Sunday, December 21, 2014

2015 Budget Deal: How You Will Pay for the Big Bank’s Gambles


(This article is written by Terry A. AmRhein author of “Democracy on the Edge, A Discussion of Political Issues in America” to be published in early 2015.)

 

Last week something unusual happened in Congress.  The Democrats and Republicans actually negotiated to pass the 2015 budget and avoided another government shutdown.  However, something very important was hidden within the budget deal that many people don’t know about or may not understand.  Let me explain.

 

The 2008 Financial Crisis occurred partly because certain big banks like Citibank, JP Morgan, Wells Fargo and Goldman-Sachs had been trading in risky forms of securities.  These securities are called derivatives because they derive their value from trading something else like credit cards or mortgages.  Before 2008 and the financial crisis, big banks bought thousands of mortgages, bundled them up into a huge packages and traded them to willing investors.  Mortgages were considered to be a good investment, people almost never default on there mortgages (right!) and the interest payments on the derivatives is much higher than interest on saving accounts.

 

After the Financial Crisis, congress passed the Dodd-Frank Act in 2010.  Basically the Act’s purpose was to institute regulations to prevent another financial disaster.  One provision, for example, was to prevent banks from using people’s saving accounts to invest in the derivatives markets for the bank’s own profit.  The problem with this is that savings accounts are insurance by the Federal Deposit Insurance Corporation, FDIC.  So if the bank’s investment in derivatives went “bust”, as it indeed did, the banks lose absolutely nothing because the saving deposit is insured.  The bank takes absolutely no risk.  Taxpayers who fund FDIC take all the risk and endure all the losses.  So this type of behavior was prevented by Dodd-Frank.  This portion of the Act became known as the Volcker Rule.

 

Another section of Dodd-Frank prevents banks from trading the riskiest derivatives, such as credit default swaps, as FDIC insured investments.  (Credit default swaps are basically insurance policies that banks can buy to insure the bank against loss of an investment.

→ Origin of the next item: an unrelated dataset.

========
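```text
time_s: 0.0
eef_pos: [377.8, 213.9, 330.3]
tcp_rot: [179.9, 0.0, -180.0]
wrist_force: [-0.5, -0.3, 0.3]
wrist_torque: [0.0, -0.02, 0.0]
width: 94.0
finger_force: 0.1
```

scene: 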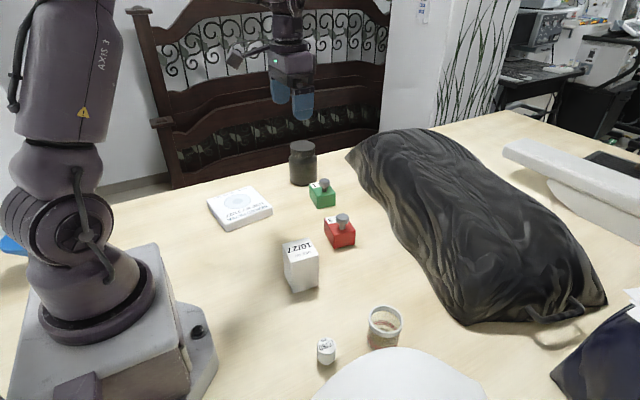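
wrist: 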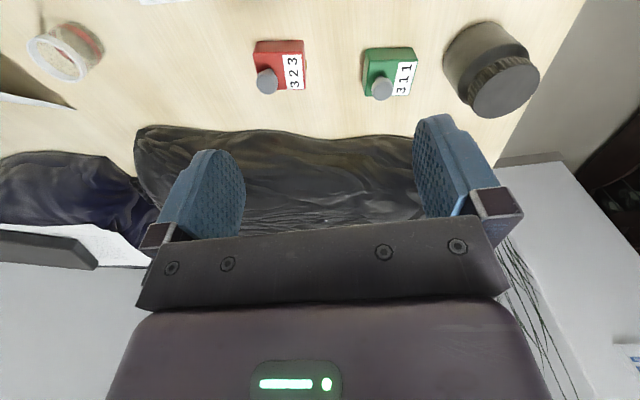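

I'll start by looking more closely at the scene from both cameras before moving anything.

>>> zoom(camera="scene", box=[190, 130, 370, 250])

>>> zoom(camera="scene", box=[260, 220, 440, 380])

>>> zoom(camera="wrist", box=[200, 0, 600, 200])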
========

CDSs can also be treated as derivatives.)   What the banks were required to do was to pull out theses riskiest of investments and trade them through a non-insured affiliated bank.  Therefore if the bank lost these riskiest investments, they would not be FDIC insured and the public would not foot the bill.

 

Of course, banks hated this provision of the Act.  They complained that trading through an affiliate bank was too cumbersome and complex (poor banks!).  The provision of Dodd-Frank to trade the riskiest derivatives through affiliated banks, was exactly the provision that was eliminated by in the 2015 Budget.  Now, you may ask, what the heck has regulating how banks conduct business have to do with the national budget.  The answer is nothing at all.  Congress stuck this into the budget at the last minute because it could and because it would reduce discussion over the issue.

 

Abolishing the trade of the riskiest derivatives through affiliated banks represents a degradation in the authority of Dodd-Frank.  But is this a good thing?  Those who think that regulations on business is bad, may applaud the regulation reduction.  But I’d wager that most people belief that the tax-payer should not be responsible for the risky behavior of big banks, that the regulation was a good thing. After all, who wants to pay for banks to make more money?  Think about it, almost all business regulations, from fair pay, to work safety and work equality, to protecting our environment, result from big business’s unfair practices in the first place.  But of those who extol the success of big business, regulations are bad.  Now that the Republicans have taken over the House and Senate look for congress to slowly dissent Dodd-Frank.  Look for the Volcker Rule to be stripped out of the act: and for the teeth to be pulled out of the Consumer Financial Protection Bureau, an agency developed to protect consumers from unfair bank lending practices, and for regulations covering derivative trading to be reduced.  We will be plunging back into the era before the Financial Crisis and will be setting the stage for the whole episode to occur again.  Only when the American citizens realize that certain regulations are good and necessary and stop believing the myth that businesses should run without regulations, will we have a society where business can be trusted.